Um copo de café, um bar de manhã. Um rasgo invisível no meu peito. Mais uma semana. Tristeza e ansiedade, um momento passageiro de satisfação. O gole de café enche meu corpo de mentiras. Teria sido mais fácil fingir acreditar nessa ilusão. O desespero na calçada grita em silêncio. Alguém grita que passou do ponto. “Vai descer motorista!”, disseram. Ainda tenho duas horas para cruzar a cidade. Sentei ao lado da janela para ver a minha vida passar.

Revejo histórias do passado, consulto o saldo no banco. Calculo quantos anos ainda faltam para a minha morte e quais passados eu gostaria de ter inventado para a minha falta de sorte. Se não fosse a buzina de outros carros, o motor do ônibus que parece lutar constrangido, provavelmente existiria um grande silêncio dos corpos vazios de almas ao meu lado. Estou e sou tão vazio quanto. Seguro às lágrimas em meio a cidade cinza. Cruzando avenidas cheias de carros, passando por pontes e viadutos. Quantos de nós ainda se lembra da última vez que foi abraço de verdade por alguém?

Me perco em diversos pensamentos. A fúria abafada pela tristeza, alienado pelas redes sociais, absorto em confusões de sentimentos e minha fome luta intranquila com o meu desalento. Preciso de outro café, mas ainda tenho uma hora no coletivo. Um labirinto mental, onde cada pensamento recaí sobre a mesma conclusão: jamais terei sucesso profissional porque não me rendo ao compromisso de vencer. Os meus fracassos nunca me subiram a cabeça. Gosto de estar do lado dos perdedores, beber na mesa de bar e brindar aos fracos e oprimidos. Tem horas que enlouqueço, são nesses momentos que chego bem perto do precipício e meu inferno é praticamente um hospício particular. Só há espaço para mim.

Contagem regressiva, estou perto do destino final. Um sinal, o ônibus desacelera devagar. Desço e caminho por mais alguns minutos. Vou pensando na passagem do tempo, na explosão do big bang e na origem do universo. Cheguei ao trabalho e agora preciso me esconder de mim por cerca de oito horas. Me sinto caminhando para uma prisão social, um lugar que você não poder expressar opinião, mas usar outra personalidade é o normal, fingir ser o melhor profissional e nunca cogitar uma fuga. A liberdade é uma invenção para que nunca ousássemos ser quem de fato somos.
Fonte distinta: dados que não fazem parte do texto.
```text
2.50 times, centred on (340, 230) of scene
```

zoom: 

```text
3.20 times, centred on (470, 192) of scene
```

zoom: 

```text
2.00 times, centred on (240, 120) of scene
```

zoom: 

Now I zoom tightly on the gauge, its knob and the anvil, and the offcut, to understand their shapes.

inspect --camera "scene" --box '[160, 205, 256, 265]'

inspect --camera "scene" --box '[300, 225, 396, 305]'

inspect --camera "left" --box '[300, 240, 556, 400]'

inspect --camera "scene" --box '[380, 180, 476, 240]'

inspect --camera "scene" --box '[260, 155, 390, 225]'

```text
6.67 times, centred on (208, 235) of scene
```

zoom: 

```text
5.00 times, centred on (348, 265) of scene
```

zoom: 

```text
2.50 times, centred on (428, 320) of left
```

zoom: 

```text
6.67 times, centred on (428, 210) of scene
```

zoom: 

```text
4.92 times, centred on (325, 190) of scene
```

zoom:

Mais um dia passou e me questiono se esse ciclo algum dia terá fim. Mas o final sempre virá com uma lanterna, nos dizendo que passar uma vida no escuro não fez com que tivéssemos alguma vantagem. Escondo minhas cicatrizes e volto para casa. O caminho inverso parece menos distante, deve ser a sensação de alívio por mais um dia perdido e de uma humanidade arranhada por e-mails e ligações. É como morrer e ainda saber que nossos corpos seguem no automático. Meu coração ainda não sabe que parti.

Reflexões sobre álbum “O Enterro das Marés”, do guitarrista Vina, que assina o projeto pelo nome Throe. Ouvi exatamente em uma viagem de ônibus, que se tornou outra viagem ao longo do post rock, instrumental e metal industrial do EP que possui três faixas. Ouça e cuidado para não cair no SeteAlém (procure no Google). Esse EP é um lançamento Abraxas Records e está disponível em diversas plataformas digitais.